* BEGIN *

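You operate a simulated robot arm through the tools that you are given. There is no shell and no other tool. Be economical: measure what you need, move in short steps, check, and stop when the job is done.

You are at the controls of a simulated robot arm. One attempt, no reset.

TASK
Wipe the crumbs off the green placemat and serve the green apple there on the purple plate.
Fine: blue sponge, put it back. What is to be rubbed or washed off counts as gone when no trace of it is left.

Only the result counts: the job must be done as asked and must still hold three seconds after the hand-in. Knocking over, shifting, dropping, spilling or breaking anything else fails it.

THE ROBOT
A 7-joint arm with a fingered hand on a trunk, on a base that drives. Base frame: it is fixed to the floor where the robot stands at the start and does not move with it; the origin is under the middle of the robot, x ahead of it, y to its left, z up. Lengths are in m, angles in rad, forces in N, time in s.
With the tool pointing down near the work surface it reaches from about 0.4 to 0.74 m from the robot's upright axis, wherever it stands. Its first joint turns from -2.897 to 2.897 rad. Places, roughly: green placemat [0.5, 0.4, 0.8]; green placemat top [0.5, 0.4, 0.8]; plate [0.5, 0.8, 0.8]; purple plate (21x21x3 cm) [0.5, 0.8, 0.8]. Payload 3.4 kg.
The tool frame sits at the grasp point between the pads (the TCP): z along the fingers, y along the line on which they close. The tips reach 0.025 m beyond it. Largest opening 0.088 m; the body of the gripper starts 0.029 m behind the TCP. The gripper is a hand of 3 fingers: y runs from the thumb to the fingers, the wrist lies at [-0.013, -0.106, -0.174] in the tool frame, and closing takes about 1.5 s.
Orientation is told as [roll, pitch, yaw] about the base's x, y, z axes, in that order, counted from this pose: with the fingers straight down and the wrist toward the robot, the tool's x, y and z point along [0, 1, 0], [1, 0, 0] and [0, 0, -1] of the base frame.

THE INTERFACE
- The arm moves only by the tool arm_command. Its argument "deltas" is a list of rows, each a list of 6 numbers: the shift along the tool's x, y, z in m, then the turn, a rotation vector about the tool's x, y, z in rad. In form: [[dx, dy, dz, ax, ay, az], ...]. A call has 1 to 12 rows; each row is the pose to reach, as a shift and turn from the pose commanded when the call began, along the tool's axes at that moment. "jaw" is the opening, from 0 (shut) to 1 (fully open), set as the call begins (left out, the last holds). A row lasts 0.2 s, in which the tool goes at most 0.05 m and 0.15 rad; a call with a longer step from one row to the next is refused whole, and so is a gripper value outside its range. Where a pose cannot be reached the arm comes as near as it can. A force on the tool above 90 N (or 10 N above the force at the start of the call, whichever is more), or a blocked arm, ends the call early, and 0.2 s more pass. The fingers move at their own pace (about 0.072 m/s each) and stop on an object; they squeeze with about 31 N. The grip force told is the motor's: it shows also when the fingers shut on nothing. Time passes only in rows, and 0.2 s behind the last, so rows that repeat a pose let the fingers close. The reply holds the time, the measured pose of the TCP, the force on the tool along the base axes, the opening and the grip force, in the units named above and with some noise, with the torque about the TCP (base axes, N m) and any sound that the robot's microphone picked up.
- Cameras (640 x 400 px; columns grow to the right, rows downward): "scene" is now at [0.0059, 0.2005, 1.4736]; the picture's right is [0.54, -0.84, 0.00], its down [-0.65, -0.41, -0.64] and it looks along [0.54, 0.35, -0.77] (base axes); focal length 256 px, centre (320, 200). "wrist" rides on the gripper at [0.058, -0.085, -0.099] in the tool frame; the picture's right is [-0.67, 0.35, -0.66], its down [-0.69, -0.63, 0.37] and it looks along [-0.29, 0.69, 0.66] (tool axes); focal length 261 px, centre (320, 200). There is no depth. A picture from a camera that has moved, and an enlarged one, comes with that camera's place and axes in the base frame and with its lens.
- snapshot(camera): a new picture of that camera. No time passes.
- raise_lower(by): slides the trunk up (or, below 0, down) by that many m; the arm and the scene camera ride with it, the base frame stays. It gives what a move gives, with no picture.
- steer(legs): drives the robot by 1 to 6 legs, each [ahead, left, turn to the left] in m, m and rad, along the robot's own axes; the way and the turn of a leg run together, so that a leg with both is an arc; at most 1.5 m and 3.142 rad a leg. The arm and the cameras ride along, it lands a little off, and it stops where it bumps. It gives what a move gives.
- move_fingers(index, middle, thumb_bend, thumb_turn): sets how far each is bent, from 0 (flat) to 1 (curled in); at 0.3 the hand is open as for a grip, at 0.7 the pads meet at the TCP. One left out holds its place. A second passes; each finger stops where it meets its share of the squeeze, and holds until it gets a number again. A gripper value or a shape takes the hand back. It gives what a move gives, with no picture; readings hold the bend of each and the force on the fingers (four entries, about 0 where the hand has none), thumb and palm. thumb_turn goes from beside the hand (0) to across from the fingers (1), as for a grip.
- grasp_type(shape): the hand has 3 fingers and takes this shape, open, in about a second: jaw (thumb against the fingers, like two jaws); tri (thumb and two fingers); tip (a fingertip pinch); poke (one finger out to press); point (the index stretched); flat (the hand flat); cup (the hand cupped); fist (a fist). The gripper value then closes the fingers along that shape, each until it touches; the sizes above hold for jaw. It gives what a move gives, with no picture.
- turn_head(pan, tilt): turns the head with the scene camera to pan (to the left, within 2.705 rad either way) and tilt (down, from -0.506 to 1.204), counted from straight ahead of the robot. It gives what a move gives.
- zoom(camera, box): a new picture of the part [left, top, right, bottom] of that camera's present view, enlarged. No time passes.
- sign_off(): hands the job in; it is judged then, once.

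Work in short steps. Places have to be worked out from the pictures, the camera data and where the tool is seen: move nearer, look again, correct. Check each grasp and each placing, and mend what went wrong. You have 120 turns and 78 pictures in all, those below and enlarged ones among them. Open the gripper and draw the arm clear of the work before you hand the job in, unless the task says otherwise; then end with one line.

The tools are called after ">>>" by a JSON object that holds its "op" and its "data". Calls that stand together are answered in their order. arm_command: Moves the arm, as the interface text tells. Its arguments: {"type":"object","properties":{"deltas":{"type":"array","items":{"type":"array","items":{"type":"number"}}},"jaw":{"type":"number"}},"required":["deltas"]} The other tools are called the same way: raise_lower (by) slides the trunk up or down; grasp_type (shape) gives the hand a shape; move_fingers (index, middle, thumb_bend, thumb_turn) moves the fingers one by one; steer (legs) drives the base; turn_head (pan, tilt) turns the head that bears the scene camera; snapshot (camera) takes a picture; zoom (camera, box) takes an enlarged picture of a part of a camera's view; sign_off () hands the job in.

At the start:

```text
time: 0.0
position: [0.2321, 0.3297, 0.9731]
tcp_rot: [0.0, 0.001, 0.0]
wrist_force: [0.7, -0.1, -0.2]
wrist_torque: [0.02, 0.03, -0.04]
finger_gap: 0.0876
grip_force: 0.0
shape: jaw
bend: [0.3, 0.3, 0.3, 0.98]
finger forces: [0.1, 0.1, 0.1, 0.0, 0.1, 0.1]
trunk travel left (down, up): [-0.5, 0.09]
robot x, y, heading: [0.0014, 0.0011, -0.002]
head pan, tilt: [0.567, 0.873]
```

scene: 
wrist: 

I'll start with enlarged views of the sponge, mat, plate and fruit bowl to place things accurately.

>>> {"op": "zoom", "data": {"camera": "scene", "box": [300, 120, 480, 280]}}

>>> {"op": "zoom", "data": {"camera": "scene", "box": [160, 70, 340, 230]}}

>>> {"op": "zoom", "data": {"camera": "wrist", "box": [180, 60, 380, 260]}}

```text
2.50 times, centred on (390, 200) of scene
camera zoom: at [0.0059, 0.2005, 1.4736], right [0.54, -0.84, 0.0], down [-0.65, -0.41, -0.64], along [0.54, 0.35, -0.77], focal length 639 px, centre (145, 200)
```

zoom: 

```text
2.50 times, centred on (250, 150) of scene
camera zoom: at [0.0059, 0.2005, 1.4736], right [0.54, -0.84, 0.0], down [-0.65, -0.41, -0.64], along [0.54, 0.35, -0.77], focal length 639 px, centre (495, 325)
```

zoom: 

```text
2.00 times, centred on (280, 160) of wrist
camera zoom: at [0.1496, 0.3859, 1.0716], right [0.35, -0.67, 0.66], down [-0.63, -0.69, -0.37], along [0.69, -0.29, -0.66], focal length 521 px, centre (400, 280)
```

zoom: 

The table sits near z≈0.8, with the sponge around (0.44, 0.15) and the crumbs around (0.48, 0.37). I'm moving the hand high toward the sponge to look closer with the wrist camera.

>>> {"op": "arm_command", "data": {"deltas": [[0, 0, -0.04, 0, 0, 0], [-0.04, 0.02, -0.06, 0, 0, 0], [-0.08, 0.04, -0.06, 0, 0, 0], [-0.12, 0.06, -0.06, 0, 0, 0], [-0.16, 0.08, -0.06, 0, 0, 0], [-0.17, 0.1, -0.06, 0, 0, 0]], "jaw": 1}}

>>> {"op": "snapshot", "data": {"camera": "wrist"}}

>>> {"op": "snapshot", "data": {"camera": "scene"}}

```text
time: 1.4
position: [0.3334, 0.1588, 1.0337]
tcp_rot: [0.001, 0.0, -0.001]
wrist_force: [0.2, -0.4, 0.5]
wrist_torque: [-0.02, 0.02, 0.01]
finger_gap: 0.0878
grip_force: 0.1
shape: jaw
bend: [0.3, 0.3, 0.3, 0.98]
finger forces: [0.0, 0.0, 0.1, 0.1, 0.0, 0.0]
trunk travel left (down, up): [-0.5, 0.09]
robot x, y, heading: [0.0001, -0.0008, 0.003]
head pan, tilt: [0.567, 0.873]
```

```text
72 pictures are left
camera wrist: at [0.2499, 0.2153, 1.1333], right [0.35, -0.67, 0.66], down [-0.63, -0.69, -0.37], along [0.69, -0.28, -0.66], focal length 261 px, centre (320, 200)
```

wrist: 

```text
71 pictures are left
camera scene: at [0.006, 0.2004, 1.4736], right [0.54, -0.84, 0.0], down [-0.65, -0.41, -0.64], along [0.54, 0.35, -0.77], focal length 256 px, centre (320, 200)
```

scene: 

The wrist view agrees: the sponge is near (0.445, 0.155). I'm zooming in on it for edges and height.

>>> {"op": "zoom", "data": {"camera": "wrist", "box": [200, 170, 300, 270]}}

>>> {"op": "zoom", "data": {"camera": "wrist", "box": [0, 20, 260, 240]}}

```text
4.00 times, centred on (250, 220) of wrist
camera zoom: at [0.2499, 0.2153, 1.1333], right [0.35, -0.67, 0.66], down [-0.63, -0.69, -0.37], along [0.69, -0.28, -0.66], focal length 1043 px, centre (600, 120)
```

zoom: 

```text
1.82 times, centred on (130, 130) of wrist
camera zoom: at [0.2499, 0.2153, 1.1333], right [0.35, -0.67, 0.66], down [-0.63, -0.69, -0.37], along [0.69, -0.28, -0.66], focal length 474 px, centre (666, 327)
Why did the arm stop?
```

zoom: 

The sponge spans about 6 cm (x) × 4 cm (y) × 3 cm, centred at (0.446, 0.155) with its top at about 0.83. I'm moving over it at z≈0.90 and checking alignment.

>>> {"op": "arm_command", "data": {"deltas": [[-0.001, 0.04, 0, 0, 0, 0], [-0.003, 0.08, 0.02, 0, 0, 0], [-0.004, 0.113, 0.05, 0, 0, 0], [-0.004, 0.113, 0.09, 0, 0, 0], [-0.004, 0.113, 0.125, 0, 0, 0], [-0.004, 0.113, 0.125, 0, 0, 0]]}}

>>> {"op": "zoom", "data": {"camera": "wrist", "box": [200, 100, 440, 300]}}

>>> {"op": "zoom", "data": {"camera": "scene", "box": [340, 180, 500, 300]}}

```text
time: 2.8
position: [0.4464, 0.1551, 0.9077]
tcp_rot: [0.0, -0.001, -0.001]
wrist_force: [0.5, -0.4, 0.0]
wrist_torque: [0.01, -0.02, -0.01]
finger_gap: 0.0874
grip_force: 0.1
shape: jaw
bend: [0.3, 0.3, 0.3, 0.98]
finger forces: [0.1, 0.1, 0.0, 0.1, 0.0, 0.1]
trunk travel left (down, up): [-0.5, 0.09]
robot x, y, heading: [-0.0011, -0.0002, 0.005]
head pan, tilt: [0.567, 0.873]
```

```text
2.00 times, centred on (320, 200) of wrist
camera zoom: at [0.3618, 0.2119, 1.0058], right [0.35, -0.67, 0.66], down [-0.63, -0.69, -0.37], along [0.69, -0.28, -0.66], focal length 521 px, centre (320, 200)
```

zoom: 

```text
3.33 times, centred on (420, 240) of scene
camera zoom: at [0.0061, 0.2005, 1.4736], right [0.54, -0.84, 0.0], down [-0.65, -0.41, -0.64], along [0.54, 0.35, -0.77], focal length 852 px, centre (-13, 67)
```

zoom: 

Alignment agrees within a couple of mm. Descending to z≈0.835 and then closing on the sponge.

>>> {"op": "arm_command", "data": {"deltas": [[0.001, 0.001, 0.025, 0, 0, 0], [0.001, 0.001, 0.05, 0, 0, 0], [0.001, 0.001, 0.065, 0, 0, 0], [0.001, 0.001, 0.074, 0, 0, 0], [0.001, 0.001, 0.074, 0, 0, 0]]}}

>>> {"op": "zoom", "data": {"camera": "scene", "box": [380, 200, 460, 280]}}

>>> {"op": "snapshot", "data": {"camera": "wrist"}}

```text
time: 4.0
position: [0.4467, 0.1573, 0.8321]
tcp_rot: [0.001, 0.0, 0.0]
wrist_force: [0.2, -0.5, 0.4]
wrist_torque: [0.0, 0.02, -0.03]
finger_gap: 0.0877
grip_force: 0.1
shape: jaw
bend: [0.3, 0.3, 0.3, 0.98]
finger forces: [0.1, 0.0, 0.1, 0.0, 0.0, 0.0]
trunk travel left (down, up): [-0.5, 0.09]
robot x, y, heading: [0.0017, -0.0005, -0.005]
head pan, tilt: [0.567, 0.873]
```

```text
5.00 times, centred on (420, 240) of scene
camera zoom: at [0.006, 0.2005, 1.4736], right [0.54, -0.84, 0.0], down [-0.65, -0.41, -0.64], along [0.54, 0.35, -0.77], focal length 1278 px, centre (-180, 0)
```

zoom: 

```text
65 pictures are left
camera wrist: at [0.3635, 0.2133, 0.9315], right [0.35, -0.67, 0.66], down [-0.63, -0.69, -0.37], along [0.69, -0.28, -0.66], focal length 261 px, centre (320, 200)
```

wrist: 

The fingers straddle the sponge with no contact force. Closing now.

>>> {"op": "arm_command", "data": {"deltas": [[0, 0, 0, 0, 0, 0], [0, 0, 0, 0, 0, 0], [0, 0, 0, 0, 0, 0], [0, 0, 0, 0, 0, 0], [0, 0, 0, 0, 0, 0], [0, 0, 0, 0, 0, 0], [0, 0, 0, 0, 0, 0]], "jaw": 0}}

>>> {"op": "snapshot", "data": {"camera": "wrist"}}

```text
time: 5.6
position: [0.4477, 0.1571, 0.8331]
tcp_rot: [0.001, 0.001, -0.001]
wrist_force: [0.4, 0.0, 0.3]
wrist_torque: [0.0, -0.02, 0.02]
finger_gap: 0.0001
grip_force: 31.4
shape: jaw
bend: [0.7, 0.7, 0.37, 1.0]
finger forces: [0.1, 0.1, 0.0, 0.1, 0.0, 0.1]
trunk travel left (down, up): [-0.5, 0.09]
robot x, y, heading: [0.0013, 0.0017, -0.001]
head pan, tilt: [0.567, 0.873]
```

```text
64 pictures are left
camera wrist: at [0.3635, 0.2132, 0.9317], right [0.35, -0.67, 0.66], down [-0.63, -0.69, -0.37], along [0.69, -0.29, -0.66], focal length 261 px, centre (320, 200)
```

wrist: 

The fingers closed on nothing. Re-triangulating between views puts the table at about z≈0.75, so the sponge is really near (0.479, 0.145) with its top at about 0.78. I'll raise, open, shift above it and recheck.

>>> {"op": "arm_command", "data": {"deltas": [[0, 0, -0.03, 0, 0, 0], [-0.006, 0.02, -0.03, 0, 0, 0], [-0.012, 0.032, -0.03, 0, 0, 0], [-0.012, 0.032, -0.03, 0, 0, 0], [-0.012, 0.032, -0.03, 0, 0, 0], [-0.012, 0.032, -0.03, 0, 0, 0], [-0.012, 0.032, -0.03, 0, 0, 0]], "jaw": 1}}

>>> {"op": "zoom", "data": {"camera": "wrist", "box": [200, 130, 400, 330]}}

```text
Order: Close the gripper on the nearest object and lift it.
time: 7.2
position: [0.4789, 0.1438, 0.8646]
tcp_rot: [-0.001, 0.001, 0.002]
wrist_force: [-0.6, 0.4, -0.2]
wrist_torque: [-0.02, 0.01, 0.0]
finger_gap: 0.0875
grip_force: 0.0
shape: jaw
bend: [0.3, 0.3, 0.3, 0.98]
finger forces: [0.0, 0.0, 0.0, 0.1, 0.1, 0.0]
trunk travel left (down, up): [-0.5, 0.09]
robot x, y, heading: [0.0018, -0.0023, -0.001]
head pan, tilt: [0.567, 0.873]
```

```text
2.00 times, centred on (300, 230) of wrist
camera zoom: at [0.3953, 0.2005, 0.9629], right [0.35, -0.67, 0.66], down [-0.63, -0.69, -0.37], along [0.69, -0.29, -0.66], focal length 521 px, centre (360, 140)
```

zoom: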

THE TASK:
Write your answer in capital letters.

* END *

THE TASK:
Locate "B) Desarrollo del" and "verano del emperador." in the passage, and write out these words with everything between them.

PASSAGE:
* BEGIN *

El emperador trató de solucionar este asunto, pero sin evaluar el calado real de la disputa doctrinal sobre el arrianismo, pensó que era un asunto de poca relevancia e intentó resolverlo por la vía de una exhortación amistosa. Envió sendas cartas al obispo Alejandro de Alejandría y a Arrio. Osio fue el encargado de llevar la carta al obispo de Alejandría. El intento de resolver el conflicto resultó fallido. Constantino no se desanimó y tomó la decisión personal de convocar un concilio ecuménico, cuyo orden del día fuera la controversia arriana y la fiesta de la Pascua (Ortíz de Urbina, p. 27). Posiblemente en la decisión constantiniana habría influido también el obispo de Alejandría que era partidario de realizar un sínodo ecuménico, que zanjara la cuestión (Filostorgio, Historia Ecclesiastica, I, 79). Aunque para nuestra mentalidad actual puede resultar chocante la convocatoria de un concilio por un emperador, no lo era para Constantino y sus contemporáneos. Desde Augusto los emperadores romanos habían acumulado en su persona la magistratura de pontifex maximus, de ahí que Constantino, aún siendo un simple catecúmeno, se considerara pontifex, «obispo puesto por Dios para los asuntos de fuera» (Teodoreto, Historia Ecclesiastica, I, 3) y entendiera que su actuación caía dentro de las competencias asumidas por un emperador.

B) Desarrollo del concilio

Aunque no se han conservado las actas de este concilio, sin embargo, han llegado hasta nosotros algunos documentos sinodales: el símbolo, listas de obispos, cánones y una carta sinodal. Las sesiones conciliares se celebraron en Nicea de Bitinia, en el palacio de verano del emperador.

En cuanto al número de participantes suele aducirse el de 318. Este número se hizo proverbial y dicha cifra la repitieron los papas Liberio y Dámaso. Otros autores, como Eusebio de Cesarea hablan de 250. S. Atanasio calcula que fueron más de 300. Tan considerable número de asistentes se vio favorecido al poner Constantino a disposición de los padres conciliares el cursus publicus. La mayor parte de los asistentes procedían del Oriente cristiano: Asia Menor, Palestina, Egipto, Siria, Mesopotamia, provincias danubianas, Panonia, África y Galia. De Occidente sólo estuvieron presentes cinco representantes, entre los que destacaban dos legados del obispo de Roma y Osio de Córdoba.

* END *

PROBLEM SOLUTION:
B) Desarrollo del concilio

Aunque no se han conservado las actas de este concilio, sin embargo, han llegado hasta nosotros algunos documentos sinodales: el símbolo, listas de obispos, cánones y una carta sinodal. Las sesiones conciliares se celebraron en Nicea de Bitinia, en el palacio de verano del emperador.